Given data:
════════════════

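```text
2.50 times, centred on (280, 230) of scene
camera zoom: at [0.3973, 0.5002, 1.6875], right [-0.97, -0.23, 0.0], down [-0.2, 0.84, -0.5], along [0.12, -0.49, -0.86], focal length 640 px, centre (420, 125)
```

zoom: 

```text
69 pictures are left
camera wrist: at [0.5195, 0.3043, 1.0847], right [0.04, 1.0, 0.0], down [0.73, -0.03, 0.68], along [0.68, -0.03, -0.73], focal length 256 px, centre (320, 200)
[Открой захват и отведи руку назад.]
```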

════════════════

Work to complete: Which lines above contain the word "down"? Copy each of them.

Solution:
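camera zoom: at [0.3973, 0.5002, 1.6875], right [-0.97, -0.23, 0.0], down [-0.2, 0.84, -0.5], along [0.12, -0.49, -0.86], focal length 640 px, centre (420, 125)
camera wrist: at [0.5195, 0.3043, 1.0847], right [0.04, 1.0, 0.0], down [0.73, -0.03, 0.68], along [0.68, -0.03, -0.73], focal length 256 px, centre (320, 200)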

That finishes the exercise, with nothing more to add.